• [Data lines]
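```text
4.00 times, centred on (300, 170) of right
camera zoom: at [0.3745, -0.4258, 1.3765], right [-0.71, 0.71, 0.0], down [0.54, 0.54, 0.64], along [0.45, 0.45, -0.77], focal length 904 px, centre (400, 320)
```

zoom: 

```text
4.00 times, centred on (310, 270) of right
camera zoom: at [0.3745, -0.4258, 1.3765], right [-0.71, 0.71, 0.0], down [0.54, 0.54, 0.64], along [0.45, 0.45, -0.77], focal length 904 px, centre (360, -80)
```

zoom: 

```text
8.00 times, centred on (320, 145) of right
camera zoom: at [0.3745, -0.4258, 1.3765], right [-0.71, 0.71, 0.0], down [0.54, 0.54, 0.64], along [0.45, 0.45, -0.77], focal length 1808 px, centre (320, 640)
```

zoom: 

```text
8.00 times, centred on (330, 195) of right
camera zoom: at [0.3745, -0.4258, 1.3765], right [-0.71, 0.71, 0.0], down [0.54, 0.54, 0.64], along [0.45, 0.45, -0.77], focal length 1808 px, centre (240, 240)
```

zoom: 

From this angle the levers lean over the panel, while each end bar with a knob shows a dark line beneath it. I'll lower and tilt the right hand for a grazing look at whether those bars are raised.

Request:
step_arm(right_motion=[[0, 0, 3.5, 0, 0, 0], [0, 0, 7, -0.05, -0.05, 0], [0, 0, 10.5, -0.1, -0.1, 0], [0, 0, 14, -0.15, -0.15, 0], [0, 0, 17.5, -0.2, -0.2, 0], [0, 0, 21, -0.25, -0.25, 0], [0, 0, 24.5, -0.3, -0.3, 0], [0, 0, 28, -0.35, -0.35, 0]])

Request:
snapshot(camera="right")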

• [What the exercise asks] Each line containing the word "times" counts once; report the total alone.

• [Exercise solution] 4